[start Data extract]
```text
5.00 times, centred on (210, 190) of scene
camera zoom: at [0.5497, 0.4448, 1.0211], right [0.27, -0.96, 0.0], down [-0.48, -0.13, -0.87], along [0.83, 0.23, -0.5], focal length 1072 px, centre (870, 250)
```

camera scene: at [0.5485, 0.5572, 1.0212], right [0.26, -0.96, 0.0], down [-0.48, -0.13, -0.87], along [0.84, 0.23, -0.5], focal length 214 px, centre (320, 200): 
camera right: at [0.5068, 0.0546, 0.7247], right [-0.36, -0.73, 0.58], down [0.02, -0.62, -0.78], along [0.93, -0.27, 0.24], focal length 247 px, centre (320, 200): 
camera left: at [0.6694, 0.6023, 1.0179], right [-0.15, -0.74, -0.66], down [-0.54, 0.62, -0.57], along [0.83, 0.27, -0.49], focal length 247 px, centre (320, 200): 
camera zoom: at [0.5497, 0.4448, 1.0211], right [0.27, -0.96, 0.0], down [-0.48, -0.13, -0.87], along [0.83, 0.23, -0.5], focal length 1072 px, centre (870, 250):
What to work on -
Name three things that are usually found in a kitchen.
[end Data extract]
Exactly the lines from the one holding "camera scene: at" through the one holding "camera left: at" should be printed, ends included. Set them in a Markdown table: Count counts from 1, Line text holds the line, and blank lines are dropped.

Right answer -
| Count | Line text |
|---|---|
| 1 | camera scene: at [0.5485, 0.5572, 1.0212], right [0.26, -0.96, 0.0], down [-0.48, -0.13, -0.87], along [0.84, 0.23, -0.5], focal length 214 px, centre (320, 200):  |
| 2 | camera right: at [0.5068, 0.0546, 0.7247], right [-0.36, -0.73, 0.58], down [0.02, -0.62, -0.78], along [0.93, -0.27, 0.24], focal length 247 px, centre (320, 200):  |
| 3 | camera left: at [0.6694, 0.6023, 1.0179], right [-0.15, -0.74, -0.66], down [-0.54, 0.62, -0.57], along [0.83, 0.27, -0.49], focal length 247 px, centre (320, 200):  |